Roy J. Carver donated $9.2 million during his lifetime to Iowa, including $2 million to help fund construction of the arena that bears his name.
Carver’s passion was not basketball. It was wrestling, a sport he competed in at the collegiate level, and his donation was intended as much as anything to help provide new facilities for an Iowa wrestling program that was growing at the time.
He did not live to see the facility completed. Carver died in 1981 at the age of 73, less two years before the facility hosted its first event.
Born in 1908, Carver took a job as an inspector for the state of Illinois after earning his college degree in 1934. Four years later, he founded Carver Pump Co., which was located in Matherville, Ill.
A large government contract he received during World War II forced Carver to seek additional space and the company relocated to the site of a former sauerkraut factory in Muscatine, Iowa.
In 1954, he diversified his holdings with a company that eventually became Bandag, Inc., which went global with its revolutionary process for re-treading tires. Carver eventually bought world rights to market the product.
While he maintained residences around the globe, Carver generously donated to projects throughout the region.

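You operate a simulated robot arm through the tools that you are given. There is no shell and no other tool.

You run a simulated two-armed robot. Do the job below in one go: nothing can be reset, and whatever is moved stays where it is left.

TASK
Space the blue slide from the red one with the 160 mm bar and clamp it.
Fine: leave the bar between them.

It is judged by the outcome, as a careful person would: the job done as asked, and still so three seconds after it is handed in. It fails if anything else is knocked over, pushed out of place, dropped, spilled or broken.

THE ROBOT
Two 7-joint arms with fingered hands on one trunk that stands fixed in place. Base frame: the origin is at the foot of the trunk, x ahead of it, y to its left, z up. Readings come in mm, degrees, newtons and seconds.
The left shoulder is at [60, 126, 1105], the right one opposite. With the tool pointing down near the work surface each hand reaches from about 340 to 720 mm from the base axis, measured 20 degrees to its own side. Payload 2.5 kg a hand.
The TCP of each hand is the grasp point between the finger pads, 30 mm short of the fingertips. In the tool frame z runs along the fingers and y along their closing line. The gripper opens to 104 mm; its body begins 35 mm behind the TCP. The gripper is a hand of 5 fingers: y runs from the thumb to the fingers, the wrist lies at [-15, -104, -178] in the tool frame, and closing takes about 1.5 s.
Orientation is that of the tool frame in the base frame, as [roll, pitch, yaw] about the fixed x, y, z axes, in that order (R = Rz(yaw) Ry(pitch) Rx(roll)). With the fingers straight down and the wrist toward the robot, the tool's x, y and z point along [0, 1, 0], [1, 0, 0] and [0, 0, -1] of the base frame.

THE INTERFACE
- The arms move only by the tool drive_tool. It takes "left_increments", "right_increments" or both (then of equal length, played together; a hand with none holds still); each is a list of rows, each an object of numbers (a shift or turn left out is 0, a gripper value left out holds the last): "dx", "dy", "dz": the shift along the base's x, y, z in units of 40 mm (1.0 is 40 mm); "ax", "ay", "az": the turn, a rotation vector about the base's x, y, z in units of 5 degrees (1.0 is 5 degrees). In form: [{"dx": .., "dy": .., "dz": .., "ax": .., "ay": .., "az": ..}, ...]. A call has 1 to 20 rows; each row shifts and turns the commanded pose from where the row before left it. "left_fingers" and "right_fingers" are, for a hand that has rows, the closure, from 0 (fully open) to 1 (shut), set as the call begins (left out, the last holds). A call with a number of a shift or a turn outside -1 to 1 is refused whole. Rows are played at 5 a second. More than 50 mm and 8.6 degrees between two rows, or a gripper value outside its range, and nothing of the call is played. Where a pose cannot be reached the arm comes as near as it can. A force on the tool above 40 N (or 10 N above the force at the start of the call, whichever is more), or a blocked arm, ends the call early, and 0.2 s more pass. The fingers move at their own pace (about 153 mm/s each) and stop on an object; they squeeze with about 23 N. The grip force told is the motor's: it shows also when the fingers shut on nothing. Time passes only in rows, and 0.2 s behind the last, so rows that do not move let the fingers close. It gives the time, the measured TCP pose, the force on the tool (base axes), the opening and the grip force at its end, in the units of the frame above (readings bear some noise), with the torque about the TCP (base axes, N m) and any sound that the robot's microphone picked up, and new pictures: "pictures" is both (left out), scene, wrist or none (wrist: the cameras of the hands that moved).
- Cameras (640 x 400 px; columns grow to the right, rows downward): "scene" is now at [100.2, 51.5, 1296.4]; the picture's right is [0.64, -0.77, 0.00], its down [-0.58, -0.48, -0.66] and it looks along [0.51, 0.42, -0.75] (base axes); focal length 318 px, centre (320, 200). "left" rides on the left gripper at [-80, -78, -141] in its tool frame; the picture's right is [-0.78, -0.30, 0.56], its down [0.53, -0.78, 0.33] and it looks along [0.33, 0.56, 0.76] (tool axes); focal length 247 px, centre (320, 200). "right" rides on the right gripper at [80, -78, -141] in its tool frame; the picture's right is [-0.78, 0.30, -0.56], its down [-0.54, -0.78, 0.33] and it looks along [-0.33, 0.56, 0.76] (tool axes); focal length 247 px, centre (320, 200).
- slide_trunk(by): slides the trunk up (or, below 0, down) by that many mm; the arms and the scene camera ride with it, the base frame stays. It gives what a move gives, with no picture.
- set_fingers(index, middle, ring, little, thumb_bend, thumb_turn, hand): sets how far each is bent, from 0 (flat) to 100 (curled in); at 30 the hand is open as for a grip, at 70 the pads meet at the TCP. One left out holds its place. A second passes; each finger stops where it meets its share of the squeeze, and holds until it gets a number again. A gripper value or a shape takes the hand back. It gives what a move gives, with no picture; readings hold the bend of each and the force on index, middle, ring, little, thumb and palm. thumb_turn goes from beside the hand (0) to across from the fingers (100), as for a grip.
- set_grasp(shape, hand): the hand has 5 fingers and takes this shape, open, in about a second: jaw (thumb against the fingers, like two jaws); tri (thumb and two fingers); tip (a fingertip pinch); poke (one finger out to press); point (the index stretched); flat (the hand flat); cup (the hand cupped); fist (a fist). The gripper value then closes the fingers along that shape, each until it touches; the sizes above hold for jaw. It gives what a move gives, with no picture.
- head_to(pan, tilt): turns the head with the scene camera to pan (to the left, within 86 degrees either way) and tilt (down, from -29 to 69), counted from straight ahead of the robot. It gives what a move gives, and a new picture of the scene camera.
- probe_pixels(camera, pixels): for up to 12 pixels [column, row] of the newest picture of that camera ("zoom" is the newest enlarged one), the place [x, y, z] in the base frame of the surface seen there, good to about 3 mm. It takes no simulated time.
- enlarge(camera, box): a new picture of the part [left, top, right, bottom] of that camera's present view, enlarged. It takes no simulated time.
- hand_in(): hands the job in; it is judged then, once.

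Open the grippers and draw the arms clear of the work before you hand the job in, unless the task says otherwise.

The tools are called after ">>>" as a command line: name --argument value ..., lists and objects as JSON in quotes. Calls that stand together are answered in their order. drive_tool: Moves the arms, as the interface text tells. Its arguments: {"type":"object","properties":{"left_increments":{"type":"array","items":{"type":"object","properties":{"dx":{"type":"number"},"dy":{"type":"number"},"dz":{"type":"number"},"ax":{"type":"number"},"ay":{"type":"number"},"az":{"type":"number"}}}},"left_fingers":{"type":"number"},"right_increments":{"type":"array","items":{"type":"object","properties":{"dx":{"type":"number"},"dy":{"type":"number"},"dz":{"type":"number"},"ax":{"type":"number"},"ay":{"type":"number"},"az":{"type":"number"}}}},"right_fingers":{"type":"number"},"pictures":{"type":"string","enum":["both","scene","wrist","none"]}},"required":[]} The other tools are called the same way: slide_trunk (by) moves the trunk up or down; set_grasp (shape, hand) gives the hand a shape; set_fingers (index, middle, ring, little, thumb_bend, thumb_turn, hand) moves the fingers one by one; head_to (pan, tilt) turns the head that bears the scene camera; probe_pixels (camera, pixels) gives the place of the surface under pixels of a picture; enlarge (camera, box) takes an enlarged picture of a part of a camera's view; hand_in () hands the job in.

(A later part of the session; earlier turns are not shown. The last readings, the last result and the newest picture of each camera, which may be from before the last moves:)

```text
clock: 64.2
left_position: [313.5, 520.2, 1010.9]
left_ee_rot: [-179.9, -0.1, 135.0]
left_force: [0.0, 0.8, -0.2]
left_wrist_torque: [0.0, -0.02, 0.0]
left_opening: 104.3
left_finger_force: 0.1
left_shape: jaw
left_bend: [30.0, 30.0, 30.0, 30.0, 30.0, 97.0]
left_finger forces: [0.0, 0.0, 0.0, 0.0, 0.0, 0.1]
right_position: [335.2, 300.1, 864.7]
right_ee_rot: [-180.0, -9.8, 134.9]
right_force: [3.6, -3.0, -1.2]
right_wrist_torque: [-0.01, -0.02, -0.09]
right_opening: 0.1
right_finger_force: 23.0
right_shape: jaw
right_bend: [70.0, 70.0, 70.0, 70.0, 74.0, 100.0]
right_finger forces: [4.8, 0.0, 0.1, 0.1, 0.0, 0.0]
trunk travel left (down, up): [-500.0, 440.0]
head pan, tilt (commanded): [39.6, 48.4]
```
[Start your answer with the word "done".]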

He gave $1.5 million toward to the cost of the Carver PE Center at Augustana College, $4.6 million toward construction of a new library at Augustana, $750,000 toward construction of the UNI-Dome at the University of Northern Iowa and $250,000 to fund improvements at the Davenport Museum of Art, a predecessor of today’s Figge Art Museum. Carver also financed construction of a swimming pool at Muscatine High School.
Carver’s contributions to Iowa included gifts to the College of Medicine, the Museum of Art, Hancher Auditorium and covering the cost of an artificial turf at Kinnick Stadium.
He reportedly had an estimated wealth of $154 million at the time of his death, one quarter of which was devoted to a charitable trust that continues to donate to worthy causes.